In Europe the need to resurrect national identities that reflect the assertion of ‘pure’ ethnic and religious affiliations have accentuated strong nationalistic sentiments with an emphasis of concepts of sovereignty and territoriality as well as the appeal to racist ideas of ‘pure blood’ and ‘whiteness’. The rise of neofascist parties in Europe is often seen as a consequence of the mass ‘refugee problem’ of immigrants in Syria, Libya and North African states who are fleeing war or conflict, often instigated by the US and allies. Fascist parties in Germany, France, Austria, Hungary, Croatia, Poland, Italy, Greece, Spain and other European countries have become extremely xenophobic insisting on limits to immigration and increased militarized borders (Peters & Besley, Citation2015).

The scholarly press is awash with reports of the ‘rise’ or ‘return’ of Fascism which is normally taken to be a specific historical period between the years 1919-1945, especially in Germany, Spain, and Italy. Many commentators emphasize the continuity with historical Fascism and focus on racism, eugenics, and white supremacy, based on the biopolitical paradigm of the ‘camp’ and policies for the extermination of Jewish and other groups including Roma people, communists, ‘homosexuals’ (LGBTQ), and the mentally ill, all of whom were classified as non-citizen and non-human in the eyes of the state (Agamben, Citation2000; Peters, Citation2018).

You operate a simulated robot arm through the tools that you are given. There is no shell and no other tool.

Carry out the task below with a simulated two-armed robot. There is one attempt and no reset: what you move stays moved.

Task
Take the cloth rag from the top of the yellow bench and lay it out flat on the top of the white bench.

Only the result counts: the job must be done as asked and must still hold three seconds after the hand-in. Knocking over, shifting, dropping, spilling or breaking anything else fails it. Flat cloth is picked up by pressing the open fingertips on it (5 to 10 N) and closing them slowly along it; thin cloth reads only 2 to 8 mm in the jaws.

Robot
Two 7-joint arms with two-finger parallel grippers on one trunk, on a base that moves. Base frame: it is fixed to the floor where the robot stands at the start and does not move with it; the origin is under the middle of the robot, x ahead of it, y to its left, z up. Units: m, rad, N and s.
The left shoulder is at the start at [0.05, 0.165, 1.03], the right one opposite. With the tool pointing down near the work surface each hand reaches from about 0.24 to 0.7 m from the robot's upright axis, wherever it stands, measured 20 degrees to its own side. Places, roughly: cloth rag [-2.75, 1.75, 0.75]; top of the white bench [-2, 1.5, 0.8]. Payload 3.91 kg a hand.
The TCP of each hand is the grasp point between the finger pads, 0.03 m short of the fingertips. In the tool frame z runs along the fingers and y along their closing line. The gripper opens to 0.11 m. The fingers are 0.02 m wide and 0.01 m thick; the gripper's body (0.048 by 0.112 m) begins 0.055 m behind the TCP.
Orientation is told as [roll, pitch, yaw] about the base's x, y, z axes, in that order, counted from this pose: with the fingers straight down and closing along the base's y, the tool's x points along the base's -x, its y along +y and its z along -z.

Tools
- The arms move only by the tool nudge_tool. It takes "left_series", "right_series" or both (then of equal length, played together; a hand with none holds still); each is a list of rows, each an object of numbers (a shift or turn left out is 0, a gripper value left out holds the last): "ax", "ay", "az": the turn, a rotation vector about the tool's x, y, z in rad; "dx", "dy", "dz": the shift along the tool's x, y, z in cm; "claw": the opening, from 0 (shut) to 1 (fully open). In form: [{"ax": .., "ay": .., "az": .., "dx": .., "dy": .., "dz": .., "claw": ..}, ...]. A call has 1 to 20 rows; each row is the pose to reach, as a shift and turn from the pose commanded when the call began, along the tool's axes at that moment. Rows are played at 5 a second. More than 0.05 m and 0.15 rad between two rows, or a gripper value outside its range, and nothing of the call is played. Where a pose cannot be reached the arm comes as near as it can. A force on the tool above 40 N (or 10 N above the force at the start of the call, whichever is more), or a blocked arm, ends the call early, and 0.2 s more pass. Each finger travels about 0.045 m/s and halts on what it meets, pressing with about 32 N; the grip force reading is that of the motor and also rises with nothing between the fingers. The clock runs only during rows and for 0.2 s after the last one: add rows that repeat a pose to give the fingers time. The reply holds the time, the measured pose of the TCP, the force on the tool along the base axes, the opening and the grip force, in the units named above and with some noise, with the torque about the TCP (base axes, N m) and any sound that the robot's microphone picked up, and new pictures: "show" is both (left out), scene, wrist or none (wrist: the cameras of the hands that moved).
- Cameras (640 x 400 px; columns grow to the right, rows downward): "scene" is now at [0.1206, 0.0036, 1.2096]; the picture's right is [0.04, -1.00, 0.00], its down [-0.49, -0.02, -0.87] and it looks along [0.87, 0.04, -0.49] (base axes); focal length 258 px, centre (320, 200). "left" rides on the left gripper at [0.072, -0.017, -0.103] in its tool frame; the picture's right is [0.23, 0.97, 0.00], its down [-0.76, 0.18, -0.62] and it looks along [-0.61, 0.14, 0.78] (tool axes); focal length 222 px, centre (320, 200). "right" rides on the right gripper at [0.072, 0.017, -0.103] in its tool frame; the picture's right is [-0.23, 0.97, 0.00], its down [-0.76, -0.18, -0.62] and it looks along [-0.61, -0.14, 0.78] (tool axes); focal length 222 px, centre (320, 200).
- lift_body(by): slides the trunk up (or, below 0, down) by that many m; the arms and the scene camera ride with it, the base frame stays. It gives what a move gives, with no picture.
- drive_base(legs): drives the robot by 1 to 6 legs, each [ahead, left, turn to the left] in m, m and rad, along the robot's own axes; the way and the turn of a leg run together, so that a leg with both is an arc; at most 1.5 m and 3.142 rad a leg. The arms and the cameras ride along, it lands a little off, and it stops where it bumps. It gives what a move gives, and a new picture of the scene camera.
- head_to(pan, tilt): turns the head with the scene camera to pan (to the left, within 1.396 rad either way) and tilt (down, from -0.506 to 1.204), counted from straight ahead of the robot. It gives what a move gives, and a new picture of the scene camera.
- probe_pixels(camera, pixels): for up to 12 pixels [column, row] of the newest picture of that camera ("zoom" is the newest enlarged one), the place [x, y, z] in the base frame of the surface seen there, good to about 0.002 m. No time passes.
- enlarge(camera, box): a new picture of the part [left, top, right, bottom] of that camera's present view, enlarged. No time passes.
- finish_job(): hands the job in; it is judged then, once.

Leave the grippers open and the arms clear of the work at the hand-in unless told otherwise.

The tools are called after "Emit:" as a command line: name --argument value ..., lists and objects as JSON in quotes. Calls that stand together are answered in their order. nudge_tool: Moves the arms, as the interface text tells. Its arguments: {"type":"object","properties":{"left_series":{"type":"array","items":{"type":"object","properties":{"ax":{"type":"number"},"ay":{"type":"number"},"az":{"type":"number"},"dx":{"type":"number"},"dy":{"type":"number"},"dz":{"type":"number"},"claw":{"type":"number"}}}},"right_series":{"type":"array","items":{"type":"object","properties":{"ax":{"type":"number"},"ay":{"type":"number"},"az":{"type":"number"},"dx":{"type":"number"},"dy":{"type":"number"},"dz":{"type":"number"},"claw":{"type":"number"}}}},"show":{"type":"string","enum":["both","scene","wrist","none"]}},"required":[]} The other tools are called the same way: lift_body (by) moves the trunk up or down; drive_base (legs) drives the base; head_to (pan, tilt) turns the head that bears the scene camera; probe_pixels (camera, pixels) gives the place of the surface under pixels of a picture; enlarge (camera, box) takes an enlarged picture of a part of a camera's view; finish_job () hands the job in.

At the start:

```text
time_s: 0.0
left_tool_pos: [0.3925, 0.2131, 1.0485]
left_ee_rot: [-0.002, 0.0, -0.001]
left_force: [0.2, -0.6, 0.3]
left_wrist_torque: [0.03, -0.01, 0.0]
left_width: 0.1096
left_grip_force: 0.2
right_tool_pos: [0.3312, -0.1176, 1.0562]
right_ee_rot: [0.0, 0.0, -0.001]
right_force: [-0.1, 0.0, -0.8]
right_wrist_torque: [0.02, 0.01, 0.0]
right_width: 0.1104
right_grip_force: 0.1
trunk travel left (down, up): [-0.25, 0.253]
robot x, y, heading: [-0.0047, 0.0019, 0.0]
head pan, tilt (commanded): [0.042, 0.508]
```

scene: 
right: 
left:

A study of the social pathology of neo-fascism in the twenty first century has given rise to a novel form of ‘radical right-wing populism’ characterized by ‘nativism (i.e., a combination of nationalism with xenophobia), authoritarianism (law and order issues), and populism (a populist critique of liberal democracy rather than outright anti-systemic opposition)’ (Copsey, Citation2013). The post-1980 ‘third wave’ was highly policized and dominated by emotional left-wing analysis. As Copsey (Citation2013) explains:

Instead of viewing radical-right populism as a ‘normal pathology’ of liberal democracies - a pathology that is alien to democratic values and which, under normal conditions, is ever present but struggles to spread throughout the body politic - Cas Mudde contends that radical right-wing populism is best interpreted as pathologically normal, that is to say, both entirely unremarkable and whilst not necessarily part of the mainstream, is connected to it nonetheless. https://brill.com/view/journals/fasc/2/1/article-p1_1.xml?language=en

Copsey (Citation2018) wants to challenge the distinction between the ‘radical right’ and ‘fascism’ made by contemporary studies to suggest that ‘(neo)fascism’s past offers the best route to understanding the present-day radical right.’ In these terms education is best seen as challenging youth racism and the formation of far-right attitudes (Copsey, Citation2018; Copsey, Temple, & Carter, Citation2019).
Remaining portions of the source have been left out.